I bring this up because it hit me today while on the road, an argument in favor of the secondary insurance market, given to me by somebody from a life settlement company. He said that the big reaon why life insurers are so against the secondary market in general and life settlements in particular, is not because of concerns that life settlements are just a pretext to stranger-owned life insurance. And it’s not out of a concern to protect consumers from the kinds of abuses often attributed to the secondary market. It is because the secondary market business model exploits inherent weaknesses in how life insurance is traditionally underwritten.

“It’s not my fault the life industry is so stupid,” I was told. “They’re just mad that we’re taking the opportunities that they won’t stop presenting to us.” He was speaking about the relatively low surrender value of life policies that get outbid by life settlement companies, who buy about-to-be-surrendered policies, thus botching the retention model for insuers, who price their products based, at least in part, on assumed wash-out rates. Policies charging X for policies that are worth Y in benefits deliver the most value back to the insurer only if Z policyholders drop the policies at some point along the line, paying premium into the system without ever cashing out in some way, shape or form.

For a rules laywer, this is a loophole so big you could fly a 747 through it. If insurers are offering A to folks about to surrender, then simple: offer them A+1 instead. It’s the equivalent of a gas station pricing war, only in reverse, and at least one of the stations is basically buying the other guy’s gas and marking it up.

The whole argument between the primary and seconary life markets is more complicated than that, of course.
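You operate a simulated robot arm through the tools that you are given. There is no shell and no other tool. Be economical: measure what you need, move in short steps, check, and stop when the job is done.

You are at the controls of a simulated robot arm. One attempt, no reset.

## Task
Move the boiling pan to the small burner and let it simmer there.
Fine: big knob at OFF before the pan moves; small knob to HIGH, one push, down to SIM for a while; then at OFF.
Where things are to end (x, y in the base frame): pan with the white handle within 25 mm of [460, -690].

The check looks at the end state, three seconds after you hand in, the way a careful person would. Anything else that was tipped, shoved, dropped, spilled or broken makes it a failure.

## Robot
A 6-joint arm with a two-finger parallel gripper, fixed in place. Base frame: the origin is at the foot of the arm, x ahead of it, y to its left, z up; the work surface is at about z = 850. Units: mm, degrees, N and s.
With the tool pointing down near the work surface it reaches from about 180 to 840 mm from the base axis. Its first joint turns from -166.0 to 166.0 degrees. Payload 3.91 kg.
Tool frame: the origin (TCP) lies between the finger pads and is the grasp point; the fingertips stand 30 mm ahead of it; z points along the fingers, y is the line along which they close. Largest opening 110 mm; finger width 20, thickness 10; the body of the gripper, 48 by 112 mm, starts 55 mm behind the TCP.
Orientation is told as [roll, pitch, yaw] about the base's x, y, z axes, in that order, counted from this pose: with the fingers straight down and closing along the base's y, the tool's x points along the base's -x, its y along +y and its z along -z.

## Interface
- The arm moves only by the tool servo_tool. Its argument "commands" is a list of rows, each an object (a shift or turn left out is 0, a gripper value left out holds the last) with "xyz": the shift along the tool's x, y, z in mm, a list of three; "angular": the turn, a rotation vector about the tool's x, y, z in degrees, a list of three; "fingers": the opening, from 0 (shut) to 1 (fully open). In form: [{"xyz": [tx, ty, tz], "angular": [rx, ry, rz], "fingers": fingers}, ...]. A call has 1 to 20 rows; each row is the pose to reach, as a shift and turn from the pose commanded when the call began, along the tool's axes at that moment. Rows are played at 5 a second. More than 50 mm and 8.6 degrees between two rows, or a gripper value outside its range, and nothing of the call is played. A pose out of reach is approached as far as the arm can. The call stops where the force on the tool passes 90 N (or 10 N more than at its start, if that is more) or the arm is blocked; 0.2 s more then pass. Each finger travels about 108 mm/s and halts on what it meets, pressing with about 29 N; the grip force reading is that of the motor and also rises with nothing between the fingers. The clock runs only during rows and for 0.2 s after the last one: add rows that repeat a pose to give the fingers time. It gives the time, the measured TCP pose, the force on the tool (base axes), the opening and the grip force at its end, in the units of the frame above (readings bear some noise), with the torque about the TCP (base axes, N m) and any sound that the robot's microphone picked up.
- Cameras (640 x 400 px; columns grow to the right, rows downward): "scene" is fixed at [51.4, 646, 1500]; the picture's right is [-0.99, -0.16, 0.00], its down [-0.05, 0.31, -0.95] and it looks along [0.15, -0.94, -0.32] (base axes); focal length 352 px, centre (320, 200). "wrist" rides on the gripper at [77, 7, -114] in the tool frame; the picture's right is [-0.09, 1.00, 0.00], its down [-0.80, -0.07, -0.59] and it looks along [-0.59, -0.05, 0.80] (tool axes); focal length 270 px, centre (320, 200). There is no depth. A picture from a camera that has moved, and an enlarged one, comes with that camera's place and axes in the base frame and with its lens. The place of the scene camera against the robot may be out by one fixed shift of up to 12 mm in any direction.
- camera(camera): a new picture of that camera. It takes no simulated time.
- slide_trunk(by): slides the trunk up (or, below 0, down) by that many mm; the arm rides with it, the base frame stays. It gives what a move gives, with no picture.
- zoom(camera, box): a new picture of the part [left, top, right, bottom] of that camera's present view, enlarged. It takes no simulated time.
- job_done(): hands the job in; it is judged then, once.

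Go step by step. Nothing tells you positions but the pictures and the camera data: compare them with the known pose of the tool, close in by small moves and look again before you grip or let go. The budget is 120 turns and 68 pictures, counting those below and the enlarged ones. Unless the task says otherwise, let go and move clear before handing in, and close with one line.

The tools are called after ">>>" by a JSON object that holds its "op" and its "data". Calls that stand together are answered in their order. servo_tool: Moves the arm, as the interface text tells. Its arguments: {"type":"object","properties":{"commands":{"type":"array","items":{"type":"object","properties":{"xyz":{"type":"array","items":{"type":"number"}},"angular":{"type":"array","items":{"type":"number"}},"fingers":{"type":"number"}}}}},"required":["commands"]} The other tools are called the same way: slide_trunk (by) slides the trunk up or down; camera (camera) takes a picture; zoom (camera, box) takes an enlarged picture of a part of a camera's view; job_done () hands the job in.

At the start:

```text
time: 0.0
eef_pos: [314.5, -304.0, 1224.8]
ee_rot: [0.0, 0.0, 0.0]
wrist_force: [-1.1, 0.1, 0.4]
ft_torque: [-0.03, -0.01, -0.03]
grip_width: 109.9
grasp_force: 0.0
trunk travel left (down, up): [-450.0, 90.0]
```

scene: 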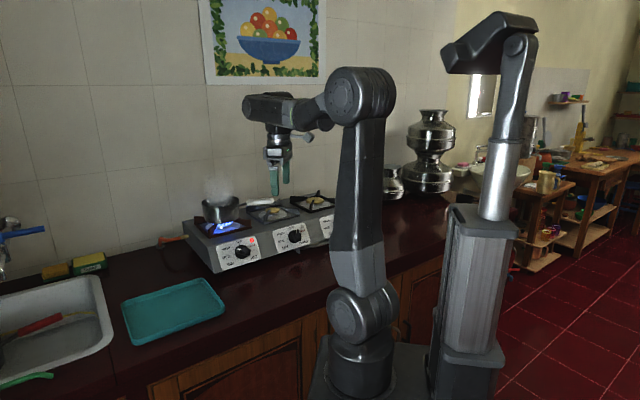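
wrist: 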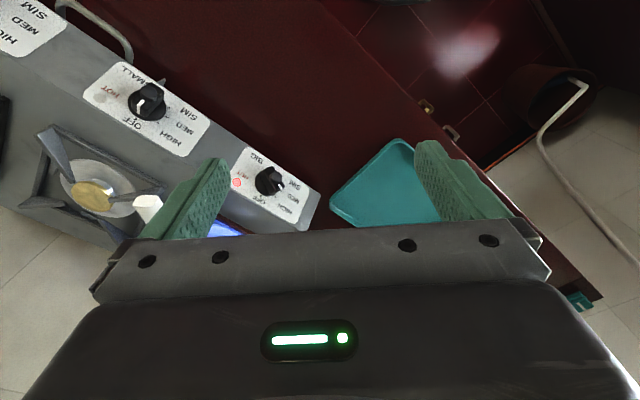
But whenever it surfaces, I cannot help but think that to some degree, this all boils down to a rules laywer situation. On one hand, you have to give the rules lawyer credit. If the rules are written in such an easily exploited way, then maybe the people writing the rules should have playtested them a little more rigorously before putting them out for general consumption. At the same time, rules lawyering often uncovers interpretations of the game that is technically legal, but wholly against the spirit of things. So the rules lawyer wins the legal argument with the referee, but earns the scorn of every other player. Which one is right? Which one is wrong? Impossible to say, really, since both are contributing equal shares to a seemingly intractable conflict.

The referee’s answer to this is typically to just push the game along, present the funky, polyhedric dice to the players and give them the cardinal commandment of any RPG that puts all arguments aside: Just roll, already.

Alas, there is no authority that can pull the warring sides of the industry together on this, but there is hope that some happy medium might yet be found. Eventually, I suspect the rules will be fine-tuned so that the secondary market, while legal, is no longer viable financially, and so it will vanish. I kind of wonder why the primary market doesn’t just start its own life settlement companies and buy up the policies that are about to lapse and keep everything in house. I’ve been told more than once by folks in the life settlement industry that they’re kind of waiting for that shoe to drop, but somehow the industry just doesn’t want to go there. Fair enough. But if there is a broken rule and some rules lawyer is rasing hell with it, the referee that lets it go loses their ability to gripe about it, after a while.